Page extract:
|---|

Louis Proyect wrote:
>
>
> Bring it after me.
> I will not be afraid of death and bane,
> Till Birnam forest come to Dunsinane.
>
> Marxism, by contrast, could never inspire literature or films such as
> these. Why not is an interesting question.

Part at least of the answer.

Classic tragedy (whether ancient Athens or 17th c. England) _as a genre_
(pretty much regardless of the writer's intentions) presupposes an
unchanging order which is violated and then reasserts itself violently.
"Ripeness is all" as a character says in _Lear_. And this is brought out
powerfully in Ezra Pound's translation of the _Women of Trachis_.
Herakles is dying in torment from the poisoned shirt which is wife
(unintentionally) gave him. He says to his son that his father (Zeus)
had promised him that he should find rest after this last labor which he
has just completed, and he had thought that meant a peaceful life at
home. But he had been wrong: it meant death, for there are no labors
among the dead, and then (in Pound's translation, all caps Pound's):

Time lives, and its going on now.
I am released from trouble.
I thought it meant life in comfort.
It doesn't. I means that I die.
For amid the dead there is no work in service.
Come at it that way, my boy, what

SPLENDOUR,
IT ALL COHERES.

It has been said of the Greeks generally that they did not expect the
world to be pleasant, but they did demand that it make sense, be
intelligible, fit together: COHERE, even if the coherence is at the
price of human misery. Such misery was justified by the splendor of it
all coheres. One can see that operating in Macbeth and the lines Lou
quotes, for Birnam forest did indeed come to Dunsinane -- thus
guaranteeing that James VI of Scotland (in legend the descendant of
Banquo) would come to the throne as James I of England, thereby averting
the chaos that the death of Queen Elizabeth without issue threatened.
(The Civil War of the 1640s had long been feared in the late 16th
century, and _Macbeth_ probably echoed those fears for its original
audience.)

|---|

Data block:
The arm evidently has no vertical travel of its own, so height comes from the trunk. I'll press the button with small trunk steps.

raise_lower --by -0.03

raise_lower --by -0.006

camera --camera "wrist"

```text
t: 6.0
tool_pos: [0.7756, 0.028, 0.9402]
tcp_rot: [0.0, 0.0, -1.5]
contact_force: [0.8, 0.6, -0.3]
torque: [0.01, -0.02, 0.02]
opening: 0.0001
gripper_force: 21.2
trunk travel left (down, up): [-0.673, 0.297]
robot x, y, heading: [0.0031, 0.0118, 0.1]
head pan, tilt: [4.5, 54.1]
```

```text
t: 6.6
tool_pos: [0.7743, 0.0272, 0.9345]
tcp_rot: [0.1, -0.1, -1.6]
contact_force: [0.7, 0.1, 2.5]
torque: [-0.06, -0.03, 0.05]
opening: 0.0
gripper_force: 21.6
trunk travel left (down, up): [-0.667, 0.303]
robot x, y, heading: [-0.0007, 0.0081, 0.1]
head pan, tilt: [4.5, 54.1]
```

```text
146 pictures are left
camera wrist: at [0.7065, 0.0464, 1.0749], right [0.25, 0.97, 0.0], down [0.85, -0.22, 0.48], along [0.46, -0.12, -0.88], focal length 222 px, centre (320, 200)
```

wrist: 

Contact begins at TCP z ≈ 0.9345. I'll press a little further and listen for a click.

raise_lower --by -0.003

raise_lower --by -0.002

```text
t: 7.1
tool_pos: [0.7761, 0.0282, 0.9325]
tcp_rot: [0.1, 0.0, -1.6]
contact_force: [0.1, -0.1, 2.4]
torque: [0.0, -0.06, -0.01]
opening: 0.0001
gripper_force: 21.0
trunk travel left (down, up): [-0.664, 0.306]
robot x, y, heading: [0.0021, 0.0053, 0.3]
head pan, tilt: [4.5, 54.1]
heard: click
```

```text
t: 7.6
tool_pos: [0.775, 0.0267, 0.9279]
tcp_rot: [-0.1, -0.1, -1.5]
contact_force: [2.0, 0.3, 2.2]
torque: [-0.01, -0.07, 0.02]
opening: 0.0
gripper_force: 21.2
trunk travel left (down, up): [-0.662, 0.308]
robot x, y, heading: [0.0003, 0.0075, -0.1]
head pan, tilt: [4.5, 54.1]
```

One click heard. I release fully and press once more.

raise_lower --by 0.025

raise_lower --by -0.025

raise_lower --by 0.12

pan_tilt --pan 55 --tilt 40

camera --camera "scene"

|---|

Task statement: Pull out the sentences of the page extract that run from "Classic tragedy (whether" through "his father (Zeus)" and give them unchanged.

Exercise solution:
Classic tragedy (whether ancient Athens or 17th c. England) _as a genre_
(pretty much regardless of the writer's intentions) presupposes an
unchanging order which is violated and then reasserts itself violently.
"Ripeness is all" as a character says in _Lear_. And this is brought out
powerfully in Ezra Pound's translation of the _Women of Trachis_.
Herakles is dying in torment from the poisoned shirt which is wife
(unintentionally) gave him. He says to his son that his father (Zeus)